Student initiative strives to match gardeners with gardens

It was while playing with his kids at a local park one day last summer that York student Danny McMullen first noticed there were a lot of overgrown backyard gardens going to waste. He immediately saw it as a missed opportunity for those without space who wished to garden. The idea, however, wouldn’t be developed until months later.

As McMullen thought about what to do for his final project for his ENVS 1200 Taking Action: Engaging People and the Environment course with environmental studies Professor Anders Sandberg, he heard about Landshare. It’s a movement in the United Kingdom that gives people with garden space to offer and those wanting space to garden an opportunity to match up.

 From left, Danny McMullen, Nick Williams, Xiang He and Nicky Dao. Photo by the fifth member, Henry Ho.Right: From left, Danny McMullen, Nick Williams, Xiang He and Nicky Dao. Photo by the fifth member, Henry Ho.

“As soon as I heard of that I thought that’s brilliant,” says McMullen. “There are so many people who potentially might want to garden but can’t because they live in condos or small apartments.”

So he brought the concept to his course and four of his classmates jumped at the idea. Together they have developed and launched Garden Hunters GTA. Anyone looking for gardening space and anyone with gardening space to share can sign up.

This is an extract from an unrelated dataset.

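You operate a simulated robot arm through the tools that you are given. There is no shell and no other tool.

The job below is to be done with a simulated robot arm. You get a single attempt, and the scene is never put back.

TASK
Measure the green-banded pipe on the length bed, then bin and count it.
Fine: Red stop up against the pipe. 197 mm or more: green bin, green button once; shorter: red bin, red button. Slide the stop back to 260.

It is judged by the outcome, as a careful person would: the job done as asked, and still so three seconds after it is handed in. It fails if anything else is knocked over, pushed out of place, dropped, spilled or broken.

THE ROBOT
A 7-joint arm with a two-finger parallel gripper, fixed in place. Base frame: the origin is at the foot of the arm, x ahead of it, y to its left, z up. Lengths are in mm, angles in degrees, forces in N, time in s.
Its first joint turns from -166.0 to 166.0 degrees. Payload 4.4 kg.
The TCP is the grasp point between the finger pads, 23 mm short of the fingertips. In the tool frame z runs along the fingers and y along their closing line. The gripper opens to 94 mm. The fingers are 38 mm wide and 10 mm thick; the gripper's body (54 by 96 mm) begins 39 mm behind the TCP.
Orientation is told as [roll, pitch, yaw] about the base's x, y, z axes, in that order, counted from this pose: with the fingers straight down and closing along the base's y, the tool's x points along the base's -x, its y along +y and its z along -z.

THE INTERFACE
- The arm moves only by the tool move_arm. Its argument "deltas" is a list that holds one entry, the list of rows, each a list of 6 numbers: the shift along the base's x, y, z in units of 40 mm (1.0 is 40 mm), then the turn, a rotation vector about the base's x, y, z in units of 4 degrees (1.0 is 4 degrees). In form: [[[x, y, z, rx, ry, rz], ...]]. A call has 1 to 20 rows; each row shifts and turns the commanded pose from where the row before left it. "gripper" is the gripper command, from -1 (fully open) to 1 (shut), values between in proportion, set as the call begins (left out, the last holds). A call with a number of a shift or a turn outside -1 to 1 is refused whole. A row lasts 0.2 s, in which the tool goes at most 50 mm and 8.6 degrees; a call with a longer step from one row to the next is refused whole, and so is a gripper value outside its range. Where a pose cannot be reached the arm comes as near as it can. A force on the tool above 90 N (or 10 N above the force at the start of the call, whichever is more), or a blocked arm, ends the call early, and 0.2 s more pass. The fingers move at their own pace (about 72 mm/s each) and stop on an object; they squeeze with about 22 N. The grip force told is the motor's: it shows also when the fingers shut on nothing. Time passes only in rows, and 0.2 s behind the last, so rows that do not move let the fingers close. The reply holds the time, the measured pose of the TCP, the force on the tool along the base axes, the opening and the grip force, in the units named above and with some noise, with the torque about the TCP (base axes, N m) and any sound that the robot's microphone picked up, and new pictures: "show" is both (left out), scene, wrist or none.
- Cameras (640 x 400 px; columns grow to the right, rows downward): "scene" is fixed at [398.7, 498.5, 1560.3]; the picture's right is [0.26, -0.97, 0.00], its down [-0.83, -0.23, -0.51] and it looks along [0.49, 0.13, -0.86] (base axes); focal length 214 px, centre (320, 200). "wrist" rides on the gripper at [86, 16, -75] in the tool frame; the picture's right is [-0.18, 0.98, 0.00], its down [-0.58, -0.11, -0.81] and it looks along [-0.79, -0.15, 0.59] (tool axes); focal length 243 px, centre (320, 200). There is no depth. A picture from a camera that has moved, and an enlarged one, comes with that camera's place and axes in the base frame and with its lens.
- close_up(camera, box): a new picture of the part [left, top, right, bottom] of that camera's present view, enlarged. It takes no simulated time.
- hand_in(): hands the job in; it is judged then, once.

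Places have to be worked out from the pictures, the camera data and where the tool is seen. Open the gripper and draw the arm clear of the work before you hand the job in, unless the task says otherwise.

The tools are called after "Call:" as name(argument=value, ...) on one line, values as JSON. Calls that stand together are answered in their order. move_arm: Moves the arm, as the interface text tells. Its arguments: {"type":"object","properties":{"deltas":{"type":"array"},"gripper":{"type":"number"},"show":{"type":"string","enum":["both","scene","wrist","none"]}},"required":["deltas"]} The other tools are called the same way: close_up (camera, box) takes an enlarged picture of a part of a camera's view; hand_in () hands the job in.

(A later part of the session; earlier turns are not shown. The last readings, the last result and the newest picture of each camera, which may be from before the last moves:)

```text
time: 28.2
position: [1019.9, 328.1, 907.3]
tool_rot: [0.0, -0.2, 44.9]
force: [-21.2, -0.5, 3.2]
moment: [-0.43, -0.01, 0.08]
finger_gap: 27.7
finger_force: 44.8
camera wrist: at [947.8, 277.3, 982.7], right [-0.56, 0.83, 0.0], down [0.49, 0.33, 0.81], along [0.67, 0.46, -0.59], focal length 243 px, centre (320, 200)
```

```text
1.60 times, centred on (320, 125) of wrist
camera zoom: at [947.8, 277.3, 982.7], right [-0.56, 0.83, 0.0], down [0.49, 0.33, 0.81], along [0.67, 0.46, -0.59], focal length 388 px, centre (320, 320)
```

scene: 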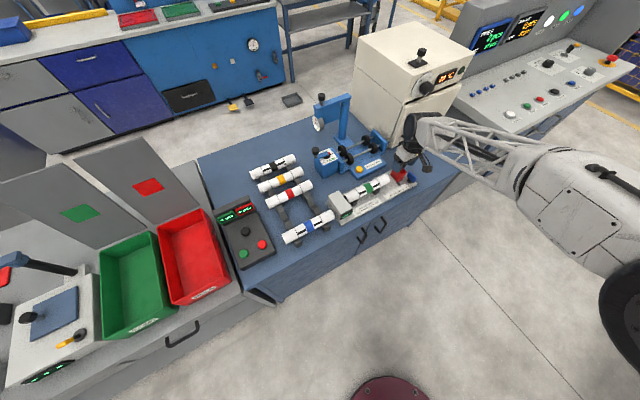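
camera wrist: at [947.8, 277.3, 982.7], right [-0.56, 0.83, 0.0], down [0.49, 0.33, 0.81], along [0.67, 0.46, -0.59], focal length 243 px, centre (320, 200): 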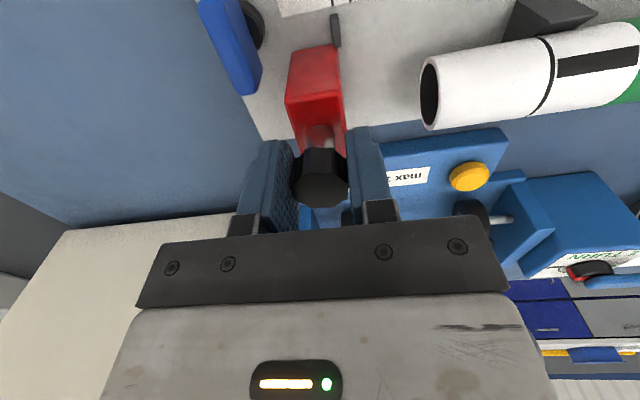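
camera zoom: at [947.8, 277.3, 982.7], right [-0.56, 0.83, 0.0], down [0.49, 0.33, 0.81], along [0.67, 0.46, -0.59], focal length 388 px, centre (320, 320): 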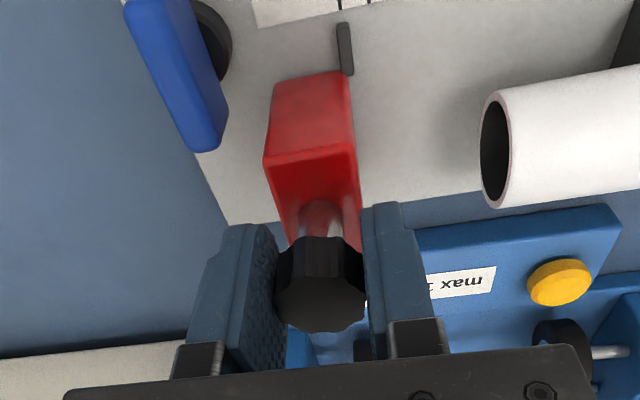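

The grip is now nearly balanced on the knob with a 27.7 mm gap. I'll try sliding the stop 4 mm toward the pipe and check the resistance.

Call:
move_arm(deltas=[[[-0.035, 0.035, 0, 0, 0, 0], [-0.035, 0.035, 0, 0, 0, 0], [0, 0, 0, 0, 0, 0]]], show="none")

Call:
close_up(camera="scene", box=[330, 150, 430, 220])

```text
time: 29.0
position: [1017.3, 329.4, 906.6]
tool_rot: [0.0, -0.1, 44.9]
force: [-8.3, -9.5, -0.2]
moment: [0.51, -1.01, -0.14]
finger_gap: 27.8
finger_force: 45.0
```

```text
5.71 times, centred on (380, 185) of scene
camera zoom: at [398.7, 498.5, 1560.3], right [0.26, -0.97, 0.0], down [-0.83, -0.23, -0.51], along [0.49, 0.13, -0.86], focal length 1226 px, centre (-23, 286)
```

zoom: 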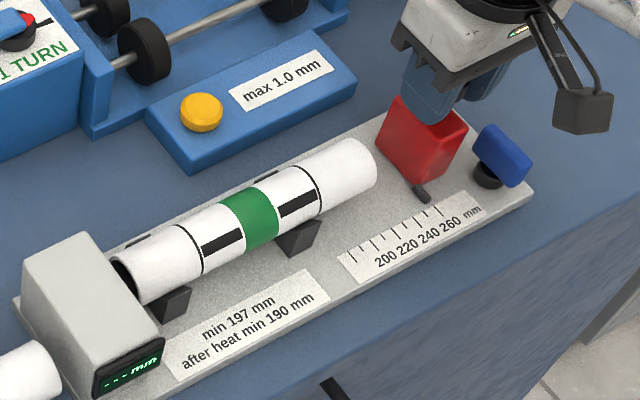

It’s all part of a really new concept – that of collaborative consumption – like Zipcar and bicycle lending and now matching gardeners to gardens, he says. The non-profit initiative was started in February by McMullen, Nicky Dao, Xiang He, Henry Ho and Nick Williams, but now that the weather is getting warmer, the five students expect the desire to get out there and garden will also be heating up.

McMullen has made the first match with a homeowner and is looking forward to growing lettuce, cherry tomatoes, cucumbers, carrots, spinach, beans and perhaps some broccoli and cauliflower. Living in a townhouse, he had a small garden last year and “it was really great to be able to go out and pick my own veggies” that “tasted amazing,” but now he is “excited to do that on a larger scale”.

The students started a Toonti website and a Facebook page to try and generate interest in time for the upcoming growing season. Landshare has some 50,000 members, so McMullen knows their Garden Hunters GTA has potential. “We are trying to make a small contribution to helping people grow and consume healthy food,” says McMullen. And it’s an idea where everyone wins. The gardener gets to garden and reap the spoils, but then about one third is shared with the garden owner. Everyone, says McMullen, is happy.

“We connect people who wouldn’t otherwise be connected,” he says. It’s a bit of a twist on the community garden idea.